Selling really well is an achievement in itself. All too often, designers get sniffy about that side of things. They don’t see their job as being commercial. But if something doesn’t sell then it just remains a beautiful photo in a magazine. What’s interesting to me is that I’ve worked at a lot of different levels, more than most designers. A lot of luxury, but I also love democracy. The IKEA thing was all about democratic design at an affordable price – I love that from a conceptual perspective. 

You know, I experimented with giving things away for free [in 2006 he filled Trafalgar Square in London with 500 polystyrene chairs, and then gave them away to the public]. I thought it was an amazing idea, but I look back now and it was quite a bad design. It was funded by a polystyrene company, and that involved a lot of compromises to try and do something for free in polystyrene, which is not a great material. It was an attempt to show that polystyrene is more than just a packaging material. It was interesting from a conceptual point of view, and it made me popular for about ten minutes.

You’re a CBE now. 

Oh yeah, I’m a commander. 

How do you feel about that title? Does it stop you being a renegade?

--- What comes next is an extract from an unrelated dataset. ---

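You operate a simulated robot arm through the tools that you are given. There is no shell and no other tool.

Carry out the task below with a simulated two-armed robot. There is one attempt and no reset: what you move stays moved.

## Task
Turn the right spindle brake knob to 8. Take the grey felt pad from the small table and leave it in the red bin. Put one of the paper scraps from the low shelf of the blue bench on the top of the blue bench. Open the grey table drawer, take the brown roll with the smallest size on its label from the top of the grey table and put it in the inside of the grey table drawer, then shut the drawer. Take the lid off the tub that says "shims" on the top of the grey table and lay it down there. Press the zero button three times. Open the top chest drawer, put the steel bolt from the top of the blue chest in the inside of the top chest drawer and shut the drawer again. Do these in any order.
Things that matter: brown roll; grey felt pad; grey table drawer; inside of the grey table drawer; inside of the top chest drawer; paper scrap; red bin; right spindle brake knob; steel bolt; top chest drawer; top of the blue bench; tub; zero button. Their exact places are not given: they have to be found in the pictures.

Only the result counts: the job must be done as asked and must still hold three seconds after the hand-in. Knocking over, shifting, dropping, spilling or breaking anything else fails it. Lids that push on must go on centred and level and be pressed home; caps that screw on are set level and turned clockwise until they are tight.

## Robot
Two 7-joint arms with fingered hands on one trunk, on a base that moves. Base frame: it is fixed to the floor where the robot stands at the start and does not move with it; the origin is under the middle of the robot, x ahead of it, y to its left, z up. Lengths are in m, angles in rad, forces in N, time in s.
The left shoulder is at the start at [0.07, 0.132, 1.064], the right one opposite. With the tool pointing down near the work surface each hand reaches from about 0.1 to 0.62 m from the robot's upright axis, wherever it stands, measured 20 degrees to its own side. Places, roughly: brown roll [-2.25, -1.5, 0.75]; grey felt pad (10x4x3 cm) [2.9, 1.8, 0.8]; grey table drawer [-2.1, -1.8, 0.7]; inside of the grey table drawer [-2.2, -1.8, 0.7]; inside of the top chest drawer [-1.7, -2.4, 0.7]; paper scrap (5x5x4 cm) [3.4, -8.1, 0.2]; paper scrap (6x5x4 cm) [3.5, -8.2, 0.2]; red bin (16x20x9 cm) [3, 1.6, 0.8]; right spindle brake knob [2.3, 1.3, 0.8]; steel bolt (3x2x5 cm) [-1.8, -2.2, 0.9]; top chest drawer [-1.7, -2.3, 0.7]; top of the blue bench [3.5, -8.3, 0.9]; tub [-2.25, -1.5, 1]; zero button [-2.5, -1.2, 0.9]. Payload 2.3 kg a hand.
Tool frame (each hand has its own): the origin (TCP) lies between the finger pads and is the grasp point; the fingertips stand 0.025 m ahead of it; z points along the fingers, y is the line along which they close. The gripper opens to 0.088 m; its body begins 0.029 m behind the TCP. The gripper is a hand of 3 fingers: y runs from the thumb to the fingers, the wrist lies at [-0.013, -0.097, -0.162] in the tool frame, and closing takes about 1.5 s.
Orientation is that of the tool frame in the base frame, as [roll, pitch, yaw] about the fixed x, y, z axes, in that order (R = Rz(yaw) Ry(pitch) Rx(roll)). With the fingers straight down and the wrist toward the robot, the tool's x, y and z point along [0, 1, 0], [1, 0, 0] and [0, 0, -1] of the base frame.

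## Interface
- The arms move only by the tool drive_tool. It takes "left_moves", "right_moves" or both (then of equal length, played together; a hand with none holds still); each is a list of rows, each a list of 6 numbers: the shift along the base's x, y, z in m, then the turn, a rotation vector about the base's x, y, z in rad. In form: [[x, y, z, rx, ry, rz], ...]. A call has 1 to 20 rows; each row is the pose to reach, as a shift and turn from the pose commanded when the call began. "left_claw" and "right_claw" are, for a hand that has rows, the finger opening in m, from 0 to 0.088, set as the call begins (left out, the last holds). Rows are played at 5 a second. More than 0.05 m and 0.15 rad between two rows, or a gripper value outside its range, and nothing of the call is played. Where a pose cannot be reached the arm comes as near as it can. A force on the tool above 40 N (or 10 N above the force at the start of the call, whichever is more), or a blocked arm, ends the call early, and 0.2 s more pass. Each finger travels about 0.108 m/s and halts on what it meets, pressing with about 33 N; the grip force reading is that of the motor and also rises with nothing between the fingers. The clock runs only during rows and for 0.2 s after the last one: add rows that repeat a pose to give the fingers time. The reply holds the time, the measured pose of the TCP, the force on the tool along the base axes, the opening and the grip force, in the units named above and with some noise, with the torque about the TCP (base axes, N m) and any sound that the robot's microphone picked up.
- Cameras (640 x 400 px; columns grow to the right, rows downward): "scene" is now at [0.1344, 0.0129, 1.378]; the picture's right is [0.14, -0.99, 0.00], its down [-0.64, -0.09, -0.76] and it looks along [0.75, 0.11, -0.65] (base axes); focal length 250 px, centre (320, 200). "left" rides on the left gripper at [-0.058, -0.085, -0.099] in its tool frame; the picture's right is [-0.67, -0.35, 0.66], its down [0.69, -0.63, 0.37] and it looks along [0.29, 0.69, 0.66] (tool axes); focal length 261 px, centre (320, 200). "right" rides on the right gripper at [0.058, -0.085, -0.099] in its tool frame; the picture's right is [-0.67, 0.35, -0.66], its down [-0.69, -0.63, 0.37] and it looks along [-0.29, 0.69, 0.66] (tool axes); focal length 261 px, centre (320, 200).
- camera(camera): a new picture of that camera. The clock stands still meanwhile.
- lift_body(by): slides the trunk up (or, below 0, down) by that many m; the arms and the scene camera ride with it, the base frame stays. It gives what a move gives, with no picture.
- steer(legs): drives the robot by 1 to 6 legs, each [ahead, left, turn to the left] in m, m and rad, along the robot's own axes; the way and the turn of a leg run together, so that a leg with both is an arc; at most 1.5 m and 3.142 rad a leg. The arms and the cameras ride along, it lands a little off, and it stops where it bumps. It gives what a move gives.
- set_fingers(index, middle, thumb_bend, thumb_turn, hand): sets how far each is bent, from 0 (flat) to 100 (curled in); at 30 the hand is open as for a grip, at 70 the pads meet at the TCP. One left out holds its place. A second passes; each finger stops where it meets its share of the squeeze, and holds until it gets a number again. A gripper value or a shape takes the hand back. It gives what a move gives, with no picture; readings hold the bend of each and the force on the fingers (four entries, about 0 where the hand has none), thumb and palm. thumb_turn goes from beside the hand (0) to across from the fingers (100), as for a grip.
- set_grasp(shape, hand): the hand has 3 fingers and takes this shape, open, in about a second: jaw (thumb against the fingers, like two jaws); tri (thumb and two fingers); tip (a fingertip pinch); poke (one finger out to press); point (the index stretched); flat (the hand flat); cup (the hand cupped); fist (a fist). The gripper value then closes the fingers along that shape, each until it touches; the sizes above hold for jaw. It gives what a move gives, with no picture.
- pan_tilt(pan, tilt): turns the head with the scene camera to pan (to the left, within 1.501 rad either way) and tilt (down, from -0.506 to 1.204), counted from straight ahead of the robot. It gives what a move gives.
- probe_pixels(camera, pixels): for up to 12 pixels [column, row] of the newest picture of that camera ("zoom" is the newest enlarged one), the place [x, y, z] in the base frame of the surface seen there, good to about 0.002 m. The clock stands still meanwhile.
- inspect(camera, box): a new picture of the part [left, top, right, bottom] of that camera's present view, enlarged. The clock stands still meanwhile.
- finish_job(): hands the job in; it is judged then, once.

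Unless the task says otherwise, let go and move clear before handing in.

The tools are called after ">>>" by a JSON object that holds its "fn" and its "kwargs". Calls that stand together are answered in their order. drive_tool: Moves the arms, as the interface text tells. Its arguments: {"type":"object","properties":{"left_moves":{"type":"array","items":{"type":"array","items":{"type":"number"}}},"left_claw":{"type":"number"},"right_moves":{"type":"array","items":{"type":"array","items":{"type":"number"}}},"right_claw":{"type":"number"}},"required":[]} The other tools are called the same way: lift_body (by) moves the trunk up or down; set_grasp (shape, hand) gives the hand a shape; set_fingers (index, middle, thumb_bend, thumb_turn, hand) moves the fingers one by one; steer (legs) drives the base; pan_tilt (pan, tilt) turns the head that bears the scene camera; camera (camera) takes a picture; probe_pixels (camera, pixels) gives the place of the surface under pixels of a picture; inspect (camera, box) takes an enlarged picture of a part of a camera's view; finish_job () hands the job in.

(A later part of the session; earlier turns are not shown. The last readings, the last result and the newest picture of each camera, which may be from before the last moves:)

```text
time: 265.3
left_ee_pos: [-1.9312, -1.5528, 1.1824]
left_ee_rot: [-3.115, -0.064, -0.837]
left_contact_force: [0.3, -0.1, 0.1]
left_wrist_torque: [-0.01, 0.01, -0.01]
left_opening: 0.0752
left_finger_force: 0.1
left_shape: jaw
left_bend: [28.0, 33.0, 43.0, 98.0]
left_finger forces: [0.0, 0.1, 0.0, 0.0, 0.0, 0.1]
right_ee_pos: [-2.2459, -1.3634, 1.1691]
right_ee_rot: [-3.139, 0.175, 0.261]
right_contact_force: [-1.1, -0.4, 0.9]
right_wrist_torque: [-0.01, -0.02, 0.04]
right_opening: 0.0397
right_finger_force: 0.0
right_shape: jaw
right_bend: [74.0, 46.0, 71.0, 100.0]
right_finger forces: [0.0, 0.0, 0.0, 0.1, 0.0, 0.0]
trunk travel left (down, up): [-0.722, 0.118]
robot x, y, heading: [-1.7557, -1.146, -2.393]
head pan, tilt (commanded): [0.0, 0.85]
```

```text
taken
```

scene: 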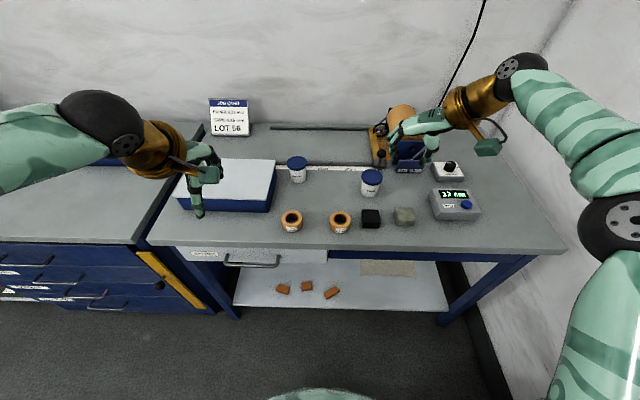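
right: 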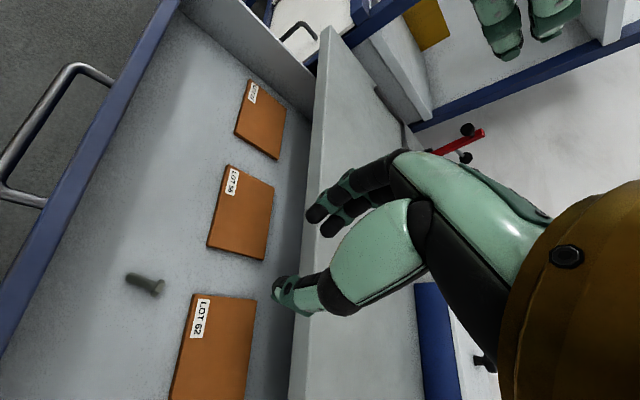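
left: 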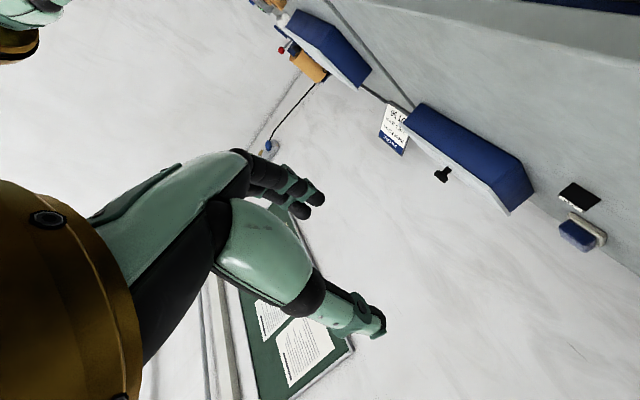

It gives me a better platform. [The British fashion designer] Katherine Hamnett chucked hers in the bin because of the UK government’s position on Israel; did you see that? What do I think? I had an OBE already, and I wanted to show someone one day, and I couldn’t find it. It turned up in the Christmas decorations box – the cleaner had put it in there. Symbolically, the title’s quite good, because now I could get married in St Paul’s Cathedral [he is already married], but I would love if it had some more practical outcome. I would love to have a horse, or something, so I could be a proper commander, or uniform I could wear, but there is nothing. 

Photo: Tom Dixon Press

Aside from the commercial stuff, you’re working on a project at the moment to reestablish coral reefs, and help prevent coastal erosion. Tell me about that.

In the 1970s an architect called Wolf Hilbertz wanted to create an underwater city, and he designed a metal framework that lets limestone build up on it – this thing called Biorock. I researched that and got inspired about the possibility of helping to stop coastal erosion.

The usual response at the moment to that is just to dump a load of concrete on the sea bed, which destroys it. 

But I’m working with a foundation in the Maldives, with biologists who are working on heat resistant concrete, and the idea is that we can find a way of building defences with it, and having coral grow on it.  We’re starting with furniture to test it out, and six months ago I went to the Bahamas to start on the project with some chairs.  So I made the chairs, came back from the Bahamas, sold them on the art market. There’s still one available if you’d like to buy it. So it’s a work in progress, but interestingly, of all the things I talk about, it’s always that project that people ask questions about. 

Are you seeing yourself going in a more ecological, experimental direction, or do you want to keep doing the commercial stuff as well? 

I don’t have much choice. I’m owned by private equity, so I’m on an unstoppable train that I signed up to. I don’t own the majority of my name. The coral project is something that lies outside of design that I think is important. It’s about finding a positive coping mechanism.